──────── Data excerpt

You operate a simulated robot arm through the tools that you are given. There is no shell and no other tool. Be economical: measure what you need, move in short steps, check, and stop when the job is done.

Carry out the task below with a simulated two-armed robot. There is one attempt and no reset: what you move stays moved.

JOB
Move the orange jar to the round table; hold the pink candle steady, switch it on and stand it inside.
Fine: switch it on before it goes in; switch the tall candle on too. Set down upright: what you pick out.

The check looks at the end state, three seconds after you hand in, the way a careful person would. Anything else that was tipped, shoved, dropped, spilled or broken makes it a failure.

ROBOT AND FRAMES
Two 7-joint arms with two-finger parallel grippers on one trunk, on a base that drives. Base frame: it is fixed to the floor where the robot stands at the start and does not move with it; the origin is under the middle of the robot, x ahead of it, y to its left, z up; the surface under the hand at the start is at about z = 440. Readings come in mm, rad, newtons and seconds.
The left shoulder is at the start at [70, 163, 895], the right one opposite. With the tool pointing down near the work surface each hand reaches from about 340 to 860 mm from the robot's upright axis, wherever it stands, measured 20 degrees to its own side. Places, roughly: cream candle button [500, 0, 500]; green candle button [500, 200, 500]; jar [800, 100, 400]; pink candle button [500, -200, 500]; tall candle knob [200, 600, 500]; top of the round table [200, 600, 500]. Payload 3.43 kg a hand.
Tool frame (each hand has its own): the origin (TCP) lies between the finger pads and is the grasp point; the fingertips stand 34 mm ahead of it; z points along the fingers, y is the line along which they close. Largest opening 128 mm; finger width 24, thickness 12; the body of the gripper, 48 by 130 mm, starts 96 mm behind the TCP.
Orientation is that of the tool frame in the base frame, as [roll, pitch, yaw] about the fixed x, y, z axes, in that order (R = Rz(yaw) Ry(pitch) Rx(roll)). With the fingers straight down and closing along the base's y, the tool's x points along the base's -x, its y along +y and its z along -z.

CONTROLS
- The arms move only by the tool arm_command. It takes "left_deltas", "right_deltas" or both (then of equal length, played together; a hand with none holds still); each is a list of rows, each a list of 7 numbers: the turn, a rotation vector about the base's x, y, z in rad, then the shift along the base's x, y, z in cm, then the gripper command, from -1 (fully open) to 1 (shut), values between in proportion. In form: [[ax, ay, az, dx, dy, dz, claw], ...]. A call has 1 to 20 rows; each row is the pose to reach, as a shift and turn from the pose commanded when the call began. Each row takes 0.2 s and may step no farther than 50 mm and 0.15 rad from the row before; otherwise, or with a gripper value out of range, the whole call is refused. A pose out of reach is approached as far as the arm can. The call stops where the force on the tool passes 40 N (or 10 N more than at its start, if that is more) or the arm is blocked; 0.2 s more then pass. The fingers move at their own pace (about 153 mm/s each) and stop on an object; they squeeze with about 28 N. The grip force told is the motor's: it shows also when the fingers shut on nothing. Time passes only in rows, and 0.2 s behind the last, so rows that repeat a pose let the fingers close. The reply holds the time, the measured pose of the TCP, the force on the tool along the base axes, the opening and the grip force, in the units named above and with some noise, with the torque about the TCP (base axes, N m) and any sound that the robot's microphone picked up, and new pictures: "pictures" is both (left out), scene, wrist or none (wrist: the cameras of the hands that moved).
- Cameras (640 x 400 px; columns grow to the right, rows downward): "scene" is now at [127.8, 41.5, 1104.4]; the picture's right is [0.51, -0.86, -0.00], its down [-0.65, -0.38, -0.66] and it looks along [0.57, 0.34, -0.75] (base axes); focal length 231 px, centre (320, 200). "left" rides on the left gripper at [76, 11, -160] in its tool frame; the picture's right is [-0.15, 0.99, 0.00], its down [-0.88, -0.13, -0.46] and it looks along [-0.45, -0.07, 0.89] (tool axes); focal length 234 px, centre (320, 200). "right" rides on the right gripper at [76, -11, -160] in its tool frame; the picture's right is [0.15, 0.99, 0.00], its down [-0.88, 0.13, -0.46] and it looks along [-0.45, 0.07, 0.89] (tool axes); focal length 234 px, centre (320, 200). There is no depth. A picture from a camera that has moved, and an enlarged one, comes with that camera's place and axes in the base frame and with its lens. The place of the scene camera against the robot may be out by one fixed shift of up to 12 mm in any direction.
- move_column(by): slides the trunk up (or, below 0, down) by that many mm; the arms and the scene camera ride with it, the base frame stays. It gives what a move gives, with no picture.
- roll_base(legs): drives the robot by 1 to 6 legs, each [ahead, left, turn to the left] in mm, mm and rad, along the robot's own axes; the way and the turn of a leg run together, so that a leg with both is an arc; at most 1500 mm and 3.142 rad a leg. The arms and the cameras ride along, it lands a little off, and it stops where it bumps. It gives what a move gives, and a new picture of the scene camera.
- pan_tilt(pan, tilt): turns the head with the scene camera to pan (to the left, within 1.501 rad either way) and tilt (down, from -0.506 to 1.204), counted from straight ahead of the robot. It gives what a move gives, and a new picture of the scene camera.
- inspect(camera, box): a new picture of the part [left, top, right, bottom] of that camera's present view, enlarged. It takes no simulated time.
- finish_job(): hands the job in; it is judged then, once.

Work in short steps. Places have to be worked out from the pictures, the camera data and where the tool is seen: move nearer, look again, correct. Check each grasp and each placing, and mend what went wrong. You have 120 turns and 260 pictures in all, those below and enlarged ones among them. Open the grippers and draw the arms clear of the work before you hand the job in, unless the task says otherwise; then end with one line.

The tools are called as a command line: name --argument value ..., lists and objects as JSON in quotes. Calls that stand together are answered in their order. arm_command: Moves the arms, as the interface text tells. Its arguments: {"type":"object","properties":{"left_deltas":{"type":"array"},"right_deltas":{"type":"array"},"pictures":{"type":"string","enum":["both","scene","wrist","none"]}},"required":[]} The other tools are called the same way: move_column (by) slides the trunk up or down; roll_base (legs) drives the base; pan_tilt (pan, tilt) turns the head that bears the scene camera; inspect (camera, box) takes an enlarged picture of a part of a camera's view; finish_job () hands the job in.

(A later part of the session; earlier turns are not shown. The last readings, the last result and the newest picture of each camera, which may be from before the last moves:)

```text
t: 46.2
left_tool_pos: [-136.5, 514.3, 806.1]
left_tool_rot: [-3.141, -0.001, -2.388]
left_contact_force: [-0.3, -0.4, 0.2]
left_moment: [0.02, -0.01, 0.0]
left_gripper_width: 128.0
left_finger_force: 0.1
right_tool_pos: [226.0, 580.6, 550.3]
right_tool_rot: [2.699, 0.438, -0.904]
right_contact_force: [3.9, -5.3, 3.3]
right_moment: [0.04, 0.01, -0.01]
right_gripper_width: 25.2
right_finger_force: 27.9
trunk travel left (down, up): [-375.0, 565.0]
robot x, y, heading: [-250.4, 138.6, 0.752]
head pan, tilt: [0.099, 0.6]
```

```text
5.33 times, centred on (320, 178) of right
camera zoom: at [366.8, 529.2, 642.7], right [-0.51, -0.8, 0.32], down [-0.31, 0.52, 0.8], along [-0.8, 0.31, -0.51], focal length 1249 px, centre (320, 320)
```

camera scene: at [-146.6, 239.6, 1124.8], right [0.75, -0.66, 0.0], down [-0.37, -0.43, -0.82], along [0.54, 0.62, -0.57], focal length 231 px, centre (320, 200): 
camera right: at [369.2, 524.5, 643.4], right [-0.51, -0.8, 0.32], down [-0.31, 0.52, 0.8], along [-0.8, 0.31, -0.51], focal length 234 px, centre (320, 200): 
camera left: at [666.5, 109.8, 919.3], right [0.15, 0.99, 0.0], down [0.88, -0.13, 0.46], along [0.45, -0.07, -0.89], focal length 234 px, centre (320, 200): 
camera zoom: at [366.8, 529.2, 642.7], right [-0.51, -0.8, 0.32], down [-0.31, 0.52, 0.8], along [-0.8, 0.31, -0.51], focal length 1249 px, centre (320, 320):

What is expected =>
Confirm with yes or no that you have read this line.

────────────────

Copy each line holding the word "simulated" from the listing above.

You operate a simulated robot arm through the tools that you are given. There is no shell and no other tool. Be economical: measure what you need, move in short steps, check, and stop when the job is done.
Carry out the task below with a simulated two-armed robot. There is one attempt and no reset: what you move stays moved.
- inspect(camera, box): a new picture of the part [left, top, right, bottom] of that camera's present view, enlarged. It takes no simulated time.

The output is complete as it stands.